*Objectives*:
1. Take the passage and repeat only what runs from "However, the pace" through "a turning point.".
2. Pick up the passage at the point where it stops and go on.

*Passage*:
>> Begin
Friday November 29, 2024

Finnish economy to shrink by 4.5% this year

Published : 05 Oct 2020, 11:24

Updated : 06 Oct 2020, 12:39

  DF Report
File Photo Finnish government by Laura Kotila.

The Finnish economy will shrink by 4.5% this year, according to a forecast of the finance ministry made in the report of its latest Economic Survey published on Monday.

The Finnish economy has contracted in three consecutive quarters. The coronavirus (COVID-19) pandemic nevertheless caused less damage to the Finnish economy in the first half of the year than it did to most other European economies, said the ministry in a press release, quoting the survey findings.

During the summer, there was a quieter period in the virus situation, which prompted households in many countries to be more active and to consume more, which was also the case in Finland.

However, the pace of economic recovery is slow due to the low level of confidence felt across the economy and the increase in uncertainty. The considerable increase in COVID-19 infections and the imposition of new restrictions cast a further shadow over the recovery, and the economy is once again at a turning point.

“The economy is at a turning point, as the epidemic has reared its head again. The recovery threatens to be delayed if households and businesses take a gloomier view of the way ahead. Only effective treatment or a vaccine will bring a clearer outlook. Once that happens, though, things could move forward at quite a pace for a while,” said Mikko Spolander, director-general of the Economics Department at the finance ministry.
>> End
*Data shown*:
>> Begin
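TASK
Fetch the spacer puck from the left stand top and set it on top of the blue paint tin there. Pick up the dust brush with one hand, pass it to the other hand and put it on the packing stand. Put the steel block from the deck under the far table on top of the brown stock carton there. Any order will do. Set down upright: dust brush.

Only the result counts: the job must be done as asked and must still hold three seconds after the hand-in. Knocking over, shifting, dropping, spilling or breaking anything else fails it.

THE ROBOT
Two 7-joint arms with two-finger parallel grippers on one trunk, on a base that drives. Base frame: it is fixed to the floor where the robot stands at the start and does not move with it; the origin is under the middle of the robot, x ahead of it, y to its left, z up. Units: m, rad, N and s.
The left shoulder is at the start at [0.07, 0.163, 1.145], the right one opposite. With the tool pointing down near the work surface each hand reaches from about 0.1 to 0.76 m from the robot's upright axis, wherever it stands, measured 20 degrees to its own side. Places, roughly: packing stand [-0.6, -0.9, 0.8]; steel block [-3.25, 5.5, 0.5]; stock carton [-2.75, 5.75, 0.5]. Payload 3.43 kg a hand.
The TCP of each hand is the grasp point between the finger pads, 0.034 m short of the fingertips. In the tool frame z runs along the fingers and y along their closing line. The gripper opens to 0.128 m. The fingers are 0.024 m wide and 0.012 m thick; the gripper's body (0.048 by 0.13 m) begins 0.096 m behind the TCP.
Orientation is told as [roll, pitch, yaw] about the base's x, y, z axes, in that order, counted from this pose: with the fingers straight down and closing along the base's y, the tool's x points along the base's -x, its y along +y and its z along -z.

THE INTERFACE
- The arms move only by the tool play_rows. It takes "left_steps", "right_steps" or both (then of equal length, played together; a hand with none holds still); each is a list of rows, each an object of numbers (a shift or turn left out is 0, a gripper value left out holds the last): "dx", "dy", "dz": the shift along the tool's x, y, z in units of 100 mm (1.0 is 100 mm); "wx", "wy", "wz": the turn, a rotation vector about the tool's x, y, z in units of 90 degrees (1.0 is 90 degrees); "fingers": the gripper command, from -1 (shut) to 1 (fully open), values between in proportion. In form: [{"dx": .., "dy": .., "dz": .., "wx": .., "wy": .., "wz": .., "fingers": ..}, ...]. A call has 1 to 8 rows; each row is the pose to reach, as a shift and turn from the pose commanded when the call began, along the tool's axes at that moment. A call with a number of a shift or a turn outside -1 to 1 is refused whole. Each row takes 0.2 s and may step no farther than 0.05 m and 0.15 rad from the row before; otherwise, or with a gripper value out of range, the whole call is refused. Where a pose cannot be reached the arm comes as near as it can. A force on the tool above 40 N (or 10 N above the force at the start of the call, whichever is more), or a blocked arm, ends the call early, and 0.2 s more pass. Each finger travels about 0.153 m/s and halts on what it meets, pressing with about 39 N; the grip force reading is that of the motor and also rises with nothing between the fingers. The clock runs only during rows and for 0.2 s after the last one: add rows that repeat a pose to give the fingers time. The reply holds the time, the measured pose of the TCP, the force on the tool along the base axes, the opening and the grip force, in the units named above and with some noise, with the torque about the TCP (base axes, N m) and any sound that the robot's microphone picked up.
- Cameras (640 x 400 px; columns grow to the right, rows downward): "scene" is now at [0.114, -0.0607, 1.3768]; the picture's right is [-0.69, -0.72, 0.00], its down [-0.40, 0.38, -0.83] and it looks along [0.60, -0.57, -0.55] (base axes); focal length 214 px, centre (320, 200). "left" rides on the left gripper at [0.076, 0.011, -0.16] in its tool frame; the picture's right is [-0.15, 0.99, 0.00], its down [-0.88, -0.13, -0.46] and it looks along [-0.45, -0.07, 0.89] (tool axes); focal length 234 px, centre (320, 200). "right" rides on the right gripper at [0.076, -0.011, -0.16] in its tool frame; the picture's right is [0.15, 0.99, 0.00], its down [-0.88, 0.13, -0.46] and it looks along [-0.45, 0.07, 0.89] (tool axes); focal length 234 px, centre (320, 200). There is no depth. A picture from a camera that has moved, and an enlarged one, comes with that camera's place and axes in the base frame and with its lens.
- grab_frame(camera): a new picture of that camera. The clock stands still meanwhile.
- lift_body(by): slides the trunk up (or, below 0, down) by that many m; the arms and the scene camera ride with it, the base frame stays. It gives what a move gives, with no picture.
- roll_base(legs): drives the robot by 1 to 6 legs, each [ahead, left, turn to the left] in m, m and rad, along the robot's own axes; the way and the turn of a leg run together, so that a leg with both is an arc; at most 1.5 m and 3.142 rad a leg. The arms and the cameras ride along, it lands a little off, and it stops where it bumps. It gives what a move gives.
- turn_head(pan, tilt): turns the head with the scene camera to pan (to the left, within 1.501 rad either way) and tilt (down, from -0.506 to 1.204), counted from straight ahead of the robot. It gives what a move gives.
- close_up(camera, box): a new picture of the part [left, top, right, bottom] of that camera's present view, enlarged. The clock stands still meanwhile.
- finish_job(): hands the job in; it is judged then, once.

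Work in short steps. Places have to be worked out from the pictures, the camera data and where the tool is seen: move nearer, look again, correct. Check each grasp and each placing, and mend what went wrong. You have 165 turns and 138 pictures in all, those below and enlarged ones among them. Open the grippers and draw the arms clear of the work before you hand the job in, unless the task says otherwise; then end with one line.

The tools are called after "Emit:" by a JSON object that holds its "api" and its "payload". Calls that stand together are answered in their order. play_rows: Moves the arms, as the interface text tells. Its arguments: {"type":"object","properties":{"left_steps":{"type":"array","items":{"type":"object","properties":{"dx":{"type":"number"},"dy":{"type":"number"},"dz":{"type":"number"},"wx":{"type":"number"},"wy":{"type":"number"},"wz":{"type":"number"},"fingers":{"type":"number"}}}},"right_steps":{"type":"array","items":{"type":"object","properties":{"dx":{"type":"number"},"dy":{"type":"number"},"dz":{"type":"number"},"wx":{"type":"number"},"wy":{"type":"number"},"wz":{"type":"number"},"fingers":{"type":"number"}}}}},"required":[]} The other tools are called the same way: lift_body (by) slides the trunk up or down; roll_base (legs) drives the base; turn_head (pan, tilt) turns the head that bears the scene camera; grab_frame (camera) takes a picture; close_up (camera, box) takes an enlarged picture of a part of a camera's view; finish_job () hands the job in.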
>> End
*Exercise responses*:
1.
However, the pace of economic recovery is slow due to the low level of confidence felt across the economy and the increase in uncertainty. The considerable increase in COVID-19 infections and the imposition of new restrictions cast a further shadow over the recovery, and the economy is once again at a turning point.

2.
Gross domestic product (GDP) is forecast to grow by 2.6% in 2021 and by 1.7% in 2022. This gradual recovery in the economy follows the standstill seen in the early part of 2020. Private consumption will recover the fastest, but the growth in consumption of private sector services will continue to be slow.

The reduced level of housing construction will weaken the recovery in investment. Exports and industrial production are suffering from the continuation of the pandemic and will not return to growth until next year.

The level of debt in public finances will grow substantially this year and in 2021. General government finances were already in deficit before the recession, and the imbalance will not simply correct itself once the pandemic has subsided.

The ratio of general government debt to GDP looks set to increase throughout the 2020s, as central and local government finances remain in deficit, the outlook for economic growth remains subdued, and the ageing of the population increases public expenditure.